Things largely have panned out as announced with the likes of Micah Parsons, Joey Porter Jr. and others seeing the field from Day 1 and beyond; others in the yellow category sometimes drifting upward and often downward toward a redshirt freshman season.

There is an inherent fluidity in all of this. No matter what Franklin says in late August, things will change over the course of the season, both good and bad. The depth chart will change and freshmen will develop at various speeds. So really, does being a green light freshman mean anything days away from the first game of the year? Franklin argues that it doesn’t.

“I met with those guys last week. I don’t know if there’s a ton of value in sharing it with you right now,” Franklin said on Monday. “The reason I say that is because I met with them again yesterday. I said, ‘Let’s just be perfectly clear: just because you’ve been given the green light, if you’re not showing us you’re ready against Purdue, you’re not playing, or you’ve been given a yellow last week but then all of a sudden the lights come on for you and you’re doing some really good things, now you’re trending towards being a green.’

“That’s really a very fluid kind of conversation throughout the year. Obviously it gets to a point, about mid-season, where you kind of got to make some decisions one way or another. Either you’re moving ahead in playing guys or you’re going to try to use the four-game model and save guys.”

Obviously some incoming freshmen will see the field no matter what. Defensive end Dani Dennis-Sutton and running back Nicholas Singleton are locked-in guarantees to see the field this season. When is to be determined, but certainly not if.
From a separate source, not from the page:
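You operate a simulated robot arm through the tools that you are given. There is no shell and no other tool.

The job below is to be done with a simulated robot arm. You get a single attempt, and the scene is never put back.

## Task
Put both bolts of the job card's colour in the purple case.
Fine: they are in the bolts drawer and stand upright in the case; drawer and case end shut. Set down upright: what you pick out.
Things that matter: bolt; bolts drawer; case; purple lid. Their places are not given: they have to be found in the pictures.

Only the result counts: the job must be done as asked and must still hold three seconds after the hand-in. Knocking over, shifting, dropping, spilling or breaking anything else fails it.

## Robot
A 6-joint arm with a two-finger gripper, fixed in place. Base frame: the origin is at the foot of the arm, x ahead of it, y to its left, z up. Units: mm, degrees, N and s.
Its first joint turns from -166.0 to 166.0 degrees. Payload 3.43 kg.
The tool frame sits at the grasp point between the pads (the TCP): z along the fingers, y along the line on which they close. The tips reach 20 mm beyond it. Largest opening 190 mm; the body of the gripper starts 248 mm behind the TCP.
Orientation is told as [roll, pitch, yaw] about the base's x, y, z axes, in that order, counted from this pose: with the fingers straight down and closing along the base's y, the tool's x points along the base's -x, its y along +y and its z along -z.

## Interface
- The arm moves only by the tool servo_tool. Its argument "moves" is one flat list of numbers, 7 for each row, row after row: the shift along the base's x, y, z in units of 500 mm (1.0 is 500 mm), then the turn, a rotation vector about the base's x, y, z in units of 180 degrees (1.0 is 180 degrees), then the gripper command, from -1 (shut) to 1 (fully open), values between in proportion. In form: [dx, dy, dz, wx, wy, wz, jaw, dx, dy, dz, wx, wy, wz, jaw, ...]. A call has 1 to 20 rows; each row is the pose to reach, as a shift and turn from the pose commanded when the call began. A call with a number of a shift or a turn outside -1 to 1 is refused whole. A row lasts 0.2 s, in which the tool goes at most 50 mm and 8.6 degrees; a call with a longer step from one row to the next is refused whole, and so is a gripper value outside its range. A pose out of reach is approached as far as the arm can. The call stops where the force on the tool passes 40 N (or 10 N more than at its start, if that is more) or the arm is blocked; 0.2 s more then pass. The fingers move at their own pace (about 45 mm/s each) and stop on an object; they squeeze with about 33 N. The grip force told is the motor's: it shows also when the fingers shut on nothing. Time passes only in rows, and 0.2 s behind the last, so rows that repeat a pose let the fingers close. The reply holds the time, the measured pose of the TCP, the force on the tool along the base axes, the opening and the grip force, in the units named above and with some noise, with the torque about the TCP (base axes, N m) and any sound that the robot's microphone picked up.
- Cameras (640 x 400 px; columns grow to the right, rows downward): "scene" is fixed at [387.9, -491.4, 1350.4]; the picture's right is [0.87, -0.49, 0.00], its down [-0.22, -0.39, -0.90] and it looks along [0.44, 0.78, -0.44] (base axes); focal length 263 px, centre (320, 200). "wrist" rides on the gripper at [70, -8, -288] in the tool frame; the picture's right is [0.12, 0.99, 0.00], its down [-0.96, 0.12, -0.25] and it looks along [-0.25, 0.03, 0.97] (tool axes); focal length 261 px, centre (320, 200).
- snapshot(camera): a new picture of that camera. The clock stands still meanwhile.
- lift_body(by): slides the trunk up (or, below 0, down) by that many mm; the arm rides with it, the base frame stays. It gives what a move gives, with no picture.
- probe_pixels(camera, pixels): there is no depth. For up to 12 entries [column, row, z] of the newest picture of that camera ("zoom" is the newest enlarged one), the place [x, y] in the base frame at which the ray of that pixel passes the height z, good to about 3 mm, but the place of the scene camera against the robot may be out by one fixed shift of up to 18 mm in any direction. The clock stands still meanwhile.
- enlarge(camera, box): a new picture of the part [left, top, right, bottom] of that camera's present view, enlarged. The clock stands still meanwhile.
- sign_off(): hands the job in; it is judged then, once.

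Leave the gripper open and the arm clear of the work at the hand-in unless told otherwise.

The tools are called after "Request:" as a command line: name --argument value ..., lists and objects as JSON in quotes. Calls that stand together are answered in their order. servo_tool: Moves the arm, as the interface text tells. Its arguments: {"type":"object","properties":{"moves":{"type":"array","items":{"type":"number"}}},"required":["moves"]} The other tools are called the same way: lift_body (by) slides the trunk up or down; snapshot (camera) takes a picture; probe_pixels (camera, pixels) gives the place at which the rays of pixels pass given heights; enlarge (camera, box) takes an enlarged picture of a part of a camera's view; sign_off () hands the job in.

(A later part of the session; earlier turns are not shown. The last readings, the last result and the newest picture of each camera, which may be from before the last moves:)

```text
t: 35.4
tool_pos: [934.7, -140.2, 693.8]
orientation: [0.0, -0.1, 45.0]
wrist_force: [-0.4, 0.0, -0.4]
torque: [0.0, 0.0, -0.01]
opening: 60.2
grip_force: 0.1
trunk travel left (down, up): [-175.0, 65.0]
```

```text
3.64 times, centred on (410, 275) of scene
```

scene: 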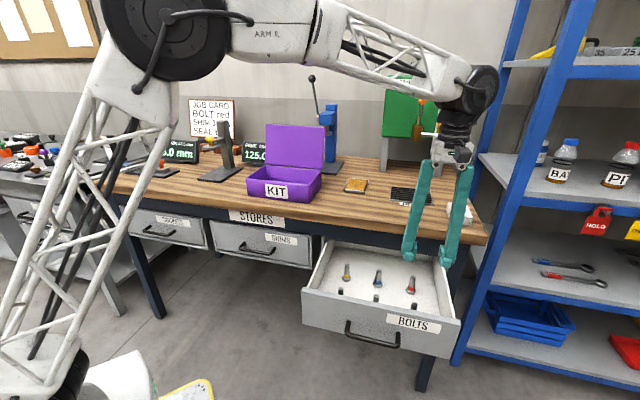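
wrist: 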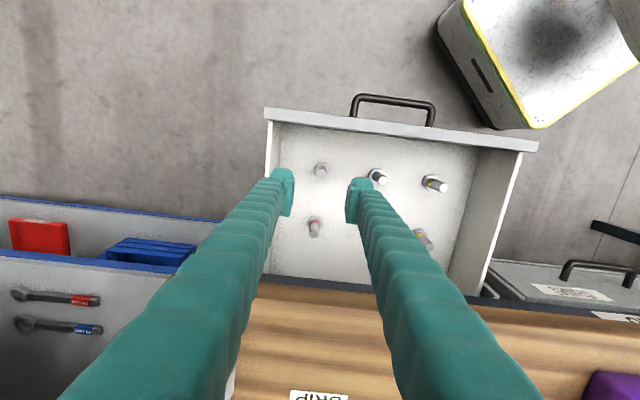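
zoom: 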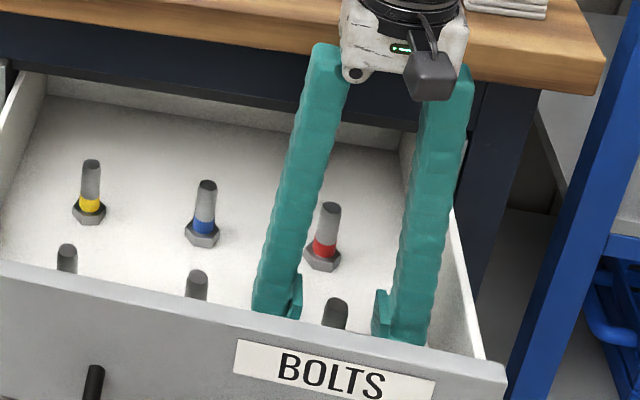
The rest might have to be patient though. The good news, of course, is that the still relatively new NCAA rule that allows true freshman — or others — to play four games without losing a year of eligibility means that plenty of players could sneak onto the field and still receive a redshirt year, something that often is the best of both worlds.
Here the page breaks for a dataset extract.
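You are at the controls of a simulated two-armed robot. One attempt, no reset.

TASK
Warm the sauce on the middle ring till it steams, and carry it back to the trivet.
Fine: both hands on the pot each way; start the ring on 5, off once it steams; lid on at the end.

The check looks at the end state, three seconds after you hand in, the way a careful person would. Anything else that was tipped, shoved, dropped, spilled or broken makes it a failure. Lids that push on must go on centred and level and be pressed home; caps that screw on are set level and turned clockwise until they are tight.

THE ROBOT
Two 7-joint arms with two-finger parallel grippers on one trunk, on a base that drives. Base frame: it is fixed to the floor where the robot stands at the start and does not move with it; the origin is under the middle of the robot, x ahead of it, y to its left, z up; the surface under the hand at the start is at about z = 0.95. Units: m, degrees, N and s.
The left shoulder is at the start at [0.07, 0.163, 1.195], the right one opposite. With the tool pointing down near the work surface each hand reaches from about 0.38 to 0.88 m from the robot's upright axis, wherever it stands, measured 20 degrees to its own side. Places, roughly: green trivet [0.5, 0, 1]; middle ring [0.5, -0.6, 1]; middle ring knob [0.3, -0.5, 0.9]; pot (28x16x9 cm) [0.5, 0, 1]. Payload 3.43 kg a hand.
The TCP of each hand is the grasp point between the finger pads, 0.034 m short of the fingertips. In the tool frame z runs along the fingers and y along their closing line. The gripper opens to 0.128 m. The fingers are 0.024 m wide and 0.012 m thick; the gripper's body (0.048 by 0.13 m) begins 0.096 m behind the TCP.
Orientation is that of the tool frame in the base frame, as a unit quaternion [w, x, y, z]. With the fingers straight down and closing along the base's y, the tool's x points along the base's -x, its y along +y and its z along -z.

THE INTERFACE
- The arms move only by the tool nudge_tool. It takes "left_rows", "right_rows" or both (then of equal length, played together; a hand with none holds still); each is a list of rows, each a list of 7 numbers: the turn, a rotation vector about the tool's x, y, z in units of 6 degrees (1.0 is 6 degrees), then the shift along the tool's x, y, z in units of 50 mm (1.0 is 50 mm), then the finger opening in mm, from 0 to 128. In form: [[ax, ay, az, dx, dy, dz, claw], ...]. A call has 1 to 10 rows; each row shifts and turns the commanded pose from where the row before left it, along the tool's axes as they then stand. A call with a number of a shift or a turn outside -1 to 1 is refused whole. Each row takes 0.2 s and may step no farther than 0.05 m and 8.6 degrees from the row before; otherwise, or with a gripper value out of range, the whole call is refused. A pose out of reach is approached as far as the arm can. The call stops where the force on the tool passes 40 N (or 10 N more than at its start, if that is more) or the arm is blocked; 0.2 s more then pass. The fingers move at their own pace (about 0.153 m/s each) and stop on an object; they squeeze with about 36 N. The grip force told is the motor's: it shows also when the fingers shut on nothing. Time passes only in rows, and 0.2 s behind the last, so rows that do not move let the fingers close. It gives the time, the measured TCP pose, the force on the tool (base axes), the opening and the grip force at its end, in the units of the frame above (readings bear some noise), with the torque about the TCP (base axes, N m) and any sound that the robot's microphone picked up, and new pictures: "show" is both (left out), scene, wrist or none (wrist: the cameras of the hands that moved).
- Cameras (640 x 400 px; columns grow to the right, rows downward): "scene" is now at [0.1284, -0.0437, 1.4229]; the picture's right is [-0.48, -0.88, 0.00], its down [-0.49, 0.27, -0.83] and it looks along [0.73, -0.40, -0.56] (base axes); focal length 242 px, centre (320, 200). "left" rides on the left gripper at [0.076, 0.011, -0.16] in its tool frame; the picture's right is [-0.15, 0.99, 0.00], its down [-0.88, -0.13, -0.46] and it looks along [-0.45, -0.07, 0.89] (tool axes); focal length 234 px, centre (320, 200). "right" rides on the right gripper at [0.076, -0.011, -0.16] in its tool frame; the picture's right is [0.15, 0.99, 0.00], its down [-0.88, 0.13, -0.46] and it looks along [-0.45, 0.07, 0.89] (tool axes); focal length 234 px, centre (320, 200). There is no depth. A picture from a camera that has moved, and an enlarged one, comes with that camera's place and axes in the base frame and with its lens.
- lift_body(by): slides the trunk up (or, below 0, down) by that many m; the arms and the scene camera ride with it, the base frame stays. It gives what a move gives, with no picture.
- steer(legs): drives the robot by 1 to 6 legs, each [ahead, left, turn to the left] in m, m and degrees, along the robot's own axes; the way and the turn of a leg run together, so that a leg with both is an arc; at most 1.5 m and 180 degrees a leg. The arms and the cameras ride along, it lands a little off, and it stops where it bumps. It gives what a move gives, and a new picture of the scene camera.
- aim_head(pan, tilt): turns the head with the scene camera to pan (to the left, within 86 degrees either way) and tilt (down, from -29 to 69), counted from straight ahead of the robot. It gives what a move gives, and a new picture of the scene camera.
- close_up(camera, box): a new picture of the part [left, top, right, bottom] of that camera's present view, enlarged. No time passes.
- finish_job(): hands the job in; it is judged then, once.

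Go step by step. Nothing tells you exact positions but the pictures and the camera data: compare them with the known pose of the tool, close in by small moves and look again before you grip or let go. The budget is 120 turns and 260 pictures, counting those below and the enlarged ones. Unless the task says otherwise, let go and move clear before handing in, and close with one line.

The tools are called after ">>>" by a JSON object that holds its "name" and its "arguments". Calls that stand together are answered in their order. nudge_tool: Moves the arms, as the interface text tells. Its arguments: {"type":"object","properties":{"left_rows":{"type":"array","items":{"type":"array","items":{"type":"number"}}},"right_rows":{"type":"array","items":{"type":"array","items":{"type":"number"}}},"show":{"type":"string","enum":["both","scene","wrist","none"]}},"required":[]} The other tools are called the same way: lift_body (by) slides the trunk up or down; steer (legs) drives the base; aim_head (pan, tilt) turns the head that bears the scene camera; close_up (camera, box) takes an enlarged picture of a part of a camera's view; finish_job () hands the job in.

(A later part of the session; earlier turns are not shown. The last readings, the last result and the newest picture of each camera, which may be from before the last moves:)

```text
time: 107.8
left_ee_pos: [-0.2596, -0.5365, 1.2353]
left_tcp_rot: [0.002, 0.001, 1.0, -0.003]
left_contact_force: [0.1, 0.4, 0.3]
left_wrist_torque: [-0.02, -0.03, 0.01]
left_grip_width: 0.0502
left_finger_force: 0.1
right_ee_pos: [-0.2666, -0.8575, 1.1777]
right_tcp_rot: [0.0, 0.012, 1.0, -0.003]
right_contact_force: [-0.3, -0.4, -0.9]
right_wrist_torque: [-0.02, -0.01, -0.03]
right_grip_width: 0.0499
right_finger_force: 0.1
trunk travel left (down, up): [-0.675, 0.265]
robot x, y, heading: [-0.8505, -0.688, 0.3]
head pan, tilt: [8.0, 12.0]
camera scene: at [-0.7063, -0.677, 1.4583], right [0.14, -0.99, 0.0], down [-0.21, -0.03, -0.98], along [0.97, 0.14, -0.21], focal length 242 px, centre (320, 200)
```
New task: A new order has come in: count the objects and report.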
“The challenge is for all these guys that are 18 for the most part, they’re not really built to see the big picture,” Franklin said. “They all just want to be able to play so they can say they played as true freshmen. I get that, but we’ve also had guys that have done that, then at the end they go, If I knew it was going to play out the way it played out, I’d like to have the year back, make a different decision. I try to keep talking with these guys, if not every week, every other week, to be able to gauge that, monitor that, be on the same page. There’s some guys that we have tagged at green right now, but I don’t know if they’re going to see week-one action.”